SET TASK A:
Quote the extract to read word for word, starting at "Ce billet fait" and ending with "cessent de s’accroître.".

EXTRACT TO READ:

--------------------------------

Ce billet fait suite à la lecture de deux autres. Le premier est celui d’Olivier Ertzscheid qui rappelle qu’en dehors de notre hexagone, la science de l’information jouit d’une légitimité réelle au même type que des disciplines classiques telles la physique. Or en France les sciences de l’information demeurent toujours dans un statut hybride puisqu’associées aux sciences de la communication et dans un statut mineur puisque c’est bien un institut de la communication que pilote Dominique Wolton. Pourtant effectivement les communications scientifiques en la matière prennent de l’essor et les chantiers ne cessent de s’accroître.
Le second billet est celui de Jean Michel Salaun qui annonce le changement de dénomination de la faculté des sciences de l’information de Toronto qui retire le terme de sciences pour devenir Faculté d’Information afin d’être reconnu à l’instar des autres disciplines des facultés de droit, etc.
Soit nous considérons cela comme une réelle avancée et que désormais l’adjonction du terme science devient inutile car évident comme cela semble être le cas chez les canadiens, soit nous devons nous inquiéter du fait que c’est avant tout le caractère professionnel et managérial qui est mis en avant, cédant à une mode du raccourci sémantique, transformant l’institution devenue I-Ecole en un objet instable pouvant être rejeté.
Finalement cela revient à poser la question brutalement : l’information peut-elle être le support d’une science ? Nous pouvons par notre pratique répondre affirmativement. Mais il est clair qu’elle ne peut être une science purement isolée…mais quelle science peut vraiment l’être ? La solution hybride française va à mon avis s’avérer un avantage au cours des années futures tant les domaines communicationnels et informationnels vont rencontrer des terrains communs. Je considère déjà que la culture de la communication élargit ses horizons et tend à devenir une culture de l’information et de la communication.
Scientifiquement néanmoins, il y a nécessité de découper, de forger des concepts. En clair, il s’agit d’éviter la confusion et la fusion totale sans quoi la science n’existerait plus et laisserait place à des dogmes. C’est tout l’enjeu scientifique actuel, parvenir à créer à la fois des associations, des liens tout en ne dénaturant pas les concepts et objets scientifiques. Pour tisser la vision de Simondon à la sauce Stiegler, il convient scientifiquement de créer des milieux scientifiques associés qui permettent à des éléments scientifiques stables de se constituer propres à leur champ respectif et de parvenir à créer des stratégies collectives transdisciplinaires permettant la potentialité créatrice.

--------------------------------

SOURCE EXCERPT:
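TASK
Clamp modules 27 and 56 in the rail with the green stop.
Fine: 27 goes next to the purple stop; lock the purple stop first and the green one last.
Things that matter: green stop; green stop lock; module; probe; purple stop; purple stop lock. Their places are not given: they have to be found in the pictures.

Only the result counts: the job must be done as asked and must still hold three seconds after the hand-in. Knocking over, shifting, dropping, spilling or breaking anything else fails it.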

--------------------------------

SET TASK B:
Retype only what lies between the line bearing "Fine: 27 goes" and the line bearing "Things that matter: green", keeping both of those lines.

FULL ANSWER A:
Ce billet fait suite à la lecture de deux autres. Le premier est celui d’Olivier Ertzscheid qui rappelle qu’en dehors de notre hexagone, la science de l’information jouit d’une légitimité réelle au même type que des disciplines classiques telles la physique. Or en France les sciences de l’information demeurent toujours dans un statut hybride puisqu’associées aux sciences de la communication et dans un statut mineur puisque c’est bien un institut de la communication que pilote Dominique Wolton. Pourtant effectivement les communications scientifiques en la matière prennent de l’essor et les chantiers ne cessent de s’accroître.

FULL ANSWER B:
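Fine: 27 goes next to the purple stop; lock the purple stop first and the green one last.
Things that matter: green stop; green stop lock; module; probe; purple stop; purple stop lock. Their places are not given: they have to be found in the pictures.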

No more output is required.